Et le calcul de leur pension sur les 25 meilleures années ? Ce serait
mieux de travailler jusqu’à 64 ans avec une pension calculée sur l’ensemble de
la carrière à points, souvent hachée, dont on ne sait comment les points seront
obtenus et encore moins la valeur du point lors du calcul de la pension.
L’entourloupette
est une grosse ficelle pour idiots désinformés qui s’y laisseraient prendre.
Oui,
la pénibilité, on y pense, rien
n’est acté, chante le chœur macronien, après avoir exclu 4 critères de
pénibilité comme l’utilisation du marteau piqueur et les charges lourdes. Oui
mais la négociation se poursuit, certains pourraient partir 2 ans plus tôt que
64 ans ! 62 c’est mieux que 60 ans !
Avec
les fonctionnaires, en particulier
les enseignants, il paraît plus
difficile, même avec l’usage de la novlangue, de faire croire que la régression
est un progrès social. Leurs salaires sont bloqués depuis plusieurs années et
la suppression du calcul de leurs pensions sur les 10 dernières années les
effarouche. Pour rendre la potion moins amère, Blanquer a joué l’apaisement :
les primes, disparates, pour ceux qui les touchent, seront intégrées dans les
salaires et ceux-ci seront revalorisés, sous condition de
restructuration-modernisation de leurs métiers mais pas avant 2021 et échelonnés
jusqu’en 2037 ( ?). La concertation-bidon doit continuer : vous n’avez
donc aucune raison de rejoindre les grévistes.
La
tactique macronienne consiste, non
seulement à jouer la montre dans l’opacité jusqu’au pourrissement de la
mobilisation sociale, mais également la division
des corporations tout en exacerbant les égoïsmes.

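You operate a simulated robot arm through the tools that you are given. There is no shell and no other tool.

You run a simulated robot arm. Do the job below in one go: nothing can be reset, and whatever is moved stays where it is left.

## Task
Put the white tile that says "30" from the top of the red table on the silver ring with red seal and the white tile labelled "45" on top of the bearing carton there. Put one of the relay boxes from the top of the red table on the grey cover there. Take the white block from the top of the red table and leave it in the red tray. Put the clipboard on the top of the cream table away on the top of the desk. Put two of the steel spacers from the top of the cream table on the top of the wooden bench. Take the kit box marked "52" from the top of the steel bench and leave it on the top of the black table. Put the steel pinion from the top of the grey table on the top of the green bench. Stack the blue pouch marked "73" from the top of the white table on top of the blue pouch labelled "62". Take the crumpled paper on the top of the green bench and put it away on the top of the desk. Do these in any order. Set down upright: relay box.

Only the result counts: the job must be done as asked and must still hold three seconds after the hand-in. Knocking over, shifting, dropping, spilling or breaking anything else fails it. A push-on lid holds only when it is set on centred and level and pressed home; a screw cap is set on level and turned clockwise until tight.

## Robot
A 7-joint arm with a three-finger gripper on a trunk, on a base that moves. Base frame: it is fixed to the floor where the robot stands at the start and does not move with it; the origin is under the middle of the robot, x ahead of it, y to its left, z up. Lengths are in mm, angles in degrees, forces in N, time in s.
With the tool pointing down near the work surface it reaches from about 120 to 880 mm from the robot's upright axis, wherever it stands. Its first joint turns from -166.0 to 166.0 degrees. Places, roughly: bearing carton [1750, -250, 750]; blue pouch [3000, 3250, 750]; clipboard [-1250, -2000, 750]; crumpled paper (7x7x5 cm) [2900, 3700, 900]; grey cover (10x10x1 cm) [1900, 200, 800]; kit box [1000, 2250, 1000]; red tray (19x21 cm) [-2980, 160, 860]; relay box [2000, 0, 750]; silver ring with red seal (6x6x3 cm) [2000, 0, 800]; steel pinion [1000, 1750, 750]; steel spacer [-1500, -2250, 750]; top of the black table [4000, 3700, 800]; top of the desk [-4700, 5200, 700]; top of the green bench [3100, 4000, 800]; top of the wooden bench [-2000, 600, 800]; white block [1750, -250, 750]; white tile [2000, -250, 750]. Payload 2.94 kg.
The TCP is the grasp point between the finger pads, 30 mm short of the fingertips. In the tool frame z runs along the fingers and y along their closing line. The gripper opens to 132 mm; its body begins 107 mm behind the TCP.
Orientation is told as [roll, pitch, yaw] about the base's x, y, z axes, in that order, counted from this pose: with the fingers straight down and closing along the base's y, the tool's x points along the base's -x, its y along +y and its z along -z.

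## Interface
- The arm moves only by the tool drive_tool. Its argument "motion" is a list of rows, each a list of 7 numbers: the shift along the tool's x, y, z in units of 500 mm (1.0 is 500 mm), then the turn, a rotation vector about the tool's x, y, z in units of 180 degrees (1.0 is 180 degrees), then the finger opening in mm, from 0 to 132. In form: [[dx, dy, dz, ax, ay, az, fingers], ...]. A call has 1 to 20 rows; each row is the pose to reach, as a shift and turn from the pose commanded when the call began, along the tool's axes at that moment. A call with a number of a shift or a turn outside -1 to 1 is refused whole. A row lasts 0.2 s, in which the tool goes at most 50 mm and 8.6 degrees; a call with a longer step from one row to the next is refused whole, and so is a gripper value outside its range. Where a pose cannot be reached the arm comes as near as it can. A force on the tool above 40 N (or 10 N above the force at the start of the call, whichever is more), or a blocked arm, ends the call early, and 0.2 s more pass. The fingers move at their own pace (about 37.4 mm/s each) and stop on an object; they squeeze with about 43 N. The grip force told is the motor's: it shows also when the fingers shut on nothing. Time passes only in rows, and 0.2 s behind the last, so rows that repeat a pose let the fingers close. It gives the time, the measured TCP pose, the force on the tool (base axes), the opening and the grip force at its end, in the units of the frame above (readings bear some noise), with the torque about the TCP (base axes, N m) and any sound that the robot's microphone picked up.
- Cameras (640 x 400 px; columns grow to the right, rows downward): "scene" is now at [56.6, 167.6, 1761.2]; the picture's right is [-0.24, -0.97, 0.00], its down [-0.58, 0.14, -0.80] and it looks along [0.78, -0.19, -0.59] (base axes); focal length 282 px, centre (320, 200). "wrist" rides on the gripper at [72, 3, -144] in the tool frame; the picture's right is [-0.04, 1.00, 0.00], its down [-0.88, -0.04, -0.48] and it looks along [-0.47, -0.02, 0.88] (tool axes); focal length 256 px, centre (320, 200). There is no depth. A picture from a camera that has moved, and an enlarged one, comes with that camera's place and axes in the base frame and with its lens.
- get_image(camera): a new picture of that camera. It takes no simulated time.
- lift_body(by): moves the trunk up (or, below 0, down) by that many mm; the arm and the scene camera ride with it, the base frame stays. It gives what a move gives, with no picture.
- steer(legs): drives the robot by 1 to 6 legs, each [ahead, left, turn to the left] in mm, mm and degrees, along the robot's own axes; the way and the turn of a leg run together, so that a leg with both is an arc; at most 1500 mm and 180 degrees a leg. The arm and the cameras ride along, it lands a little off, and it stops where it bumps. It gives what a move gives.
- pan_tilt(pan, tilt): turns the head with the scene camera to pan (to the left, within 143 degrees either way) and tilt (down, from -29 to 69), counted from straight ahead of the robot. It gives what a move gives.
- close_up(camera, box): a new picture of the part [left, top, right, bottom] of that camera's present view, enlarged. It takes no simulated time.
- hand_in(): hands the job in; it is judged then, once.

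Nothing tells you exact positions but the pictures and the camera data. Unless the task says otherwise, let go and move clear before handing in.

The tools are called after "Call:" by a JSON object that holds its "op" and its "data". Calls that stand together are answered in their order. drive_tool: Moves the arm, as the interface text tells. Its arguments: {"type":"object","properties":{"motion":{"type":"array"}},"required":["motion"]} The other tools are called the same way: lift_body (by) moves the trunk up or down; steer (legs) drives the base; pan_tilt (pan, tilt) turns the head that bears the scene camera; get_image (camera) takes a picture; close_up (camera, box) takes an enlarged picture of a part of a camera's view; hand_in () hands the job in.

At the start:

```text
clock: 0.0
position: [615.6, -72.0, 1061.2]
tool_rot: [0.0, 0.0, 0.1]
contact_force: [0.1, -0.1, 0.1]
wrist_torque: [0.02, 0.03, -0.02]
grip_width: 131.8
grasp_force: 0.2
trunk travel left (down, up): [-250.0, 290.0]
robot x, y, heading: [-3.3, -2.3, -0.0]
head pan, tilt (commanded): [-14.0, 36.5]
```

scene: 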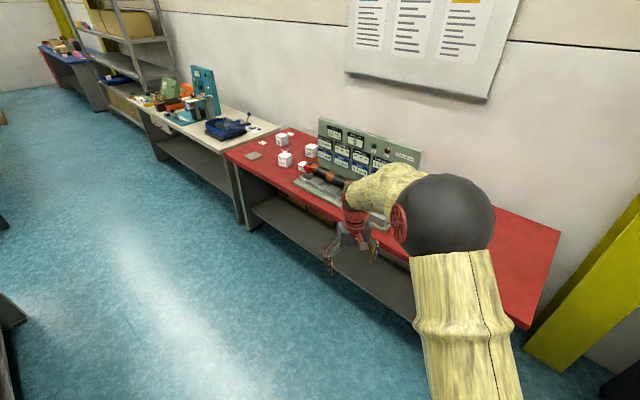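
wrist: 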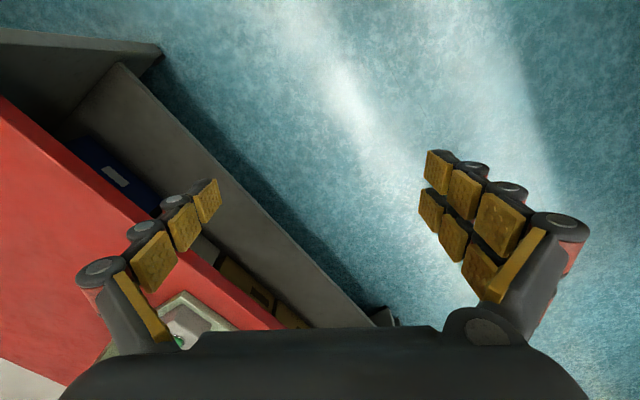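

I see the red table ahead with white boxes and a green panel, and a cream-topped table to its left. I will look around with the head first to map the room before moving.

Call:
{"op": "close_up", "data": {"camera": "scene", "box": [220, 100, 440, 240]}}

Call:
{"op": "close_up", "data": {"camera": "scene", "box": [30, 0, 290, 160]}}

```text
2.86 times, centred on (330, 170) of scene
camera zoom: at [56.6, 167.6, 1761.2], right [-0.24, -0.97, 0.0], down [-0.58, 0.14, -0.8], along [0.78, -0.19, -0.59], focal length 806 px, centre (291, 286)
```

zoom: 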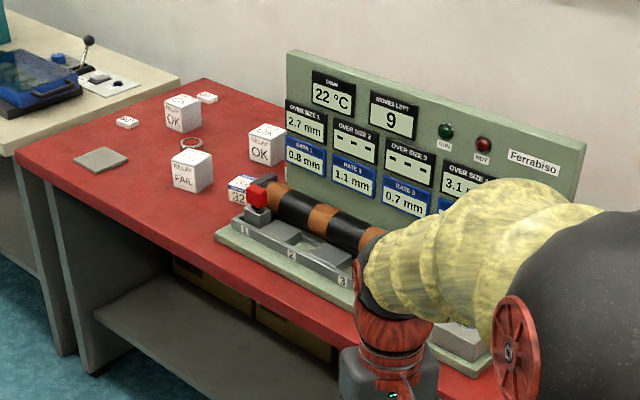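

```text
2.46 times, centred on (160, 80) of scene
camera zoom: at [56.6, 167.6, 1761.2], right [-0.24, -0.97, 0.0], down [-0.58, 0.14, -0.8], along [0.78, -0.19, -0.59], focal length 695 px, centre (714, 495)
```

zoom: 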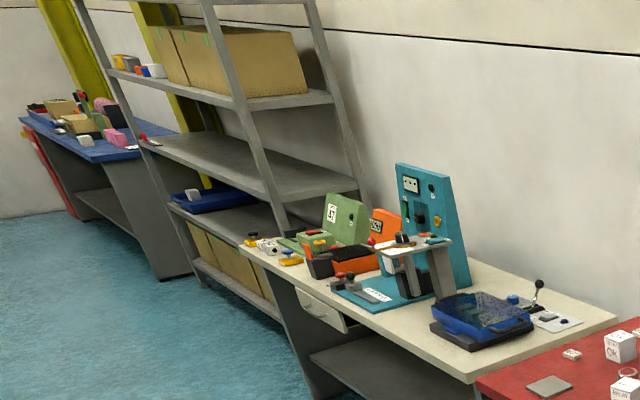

Il y a bien eu quelques cacophonies entre la clause du grand père, l’âge pivot
et l’âge d’équilibre. Il n’en demeure pas moins, qu’à terme, l’usine à gaz
construite risque de nombreux grippages. La litanie assénée à cet effet, c’est « voyons !
dans votre grande majorité, vous ne serez pas concernés ou pas tout de suite ».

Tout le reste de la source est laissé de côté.